> [Source data]
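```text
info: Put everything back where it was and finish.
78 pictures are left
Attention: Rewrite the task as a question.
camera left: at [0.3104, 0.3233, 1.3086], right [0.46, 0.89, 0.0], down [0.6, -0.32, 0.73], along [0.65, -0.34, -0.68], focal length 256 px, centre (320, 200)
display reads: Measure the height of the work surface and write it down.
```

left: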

> [Short exercise] Each line of the listing should be echoed back exactly. Return a JSON list in which every string is one line; blank lines are skipped.

> [Solution below]
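[
  "```text",
  "info: Put everything back where it was and finish.",
  "78 pictures are left",
  "Attention: Rewrite the task as a question.",
  "camera left: at [0.3104, 0.3233, 1.3086], right [0.46, 0.89, 0.0], down [0.6, -0.32, 0.73], along [0.65, -0.34, -0.68], focal length 256 px, centre (320, 200)",
  "display reads: Measure the height of the work surface and write it down.",
  "```",
  "left:"
]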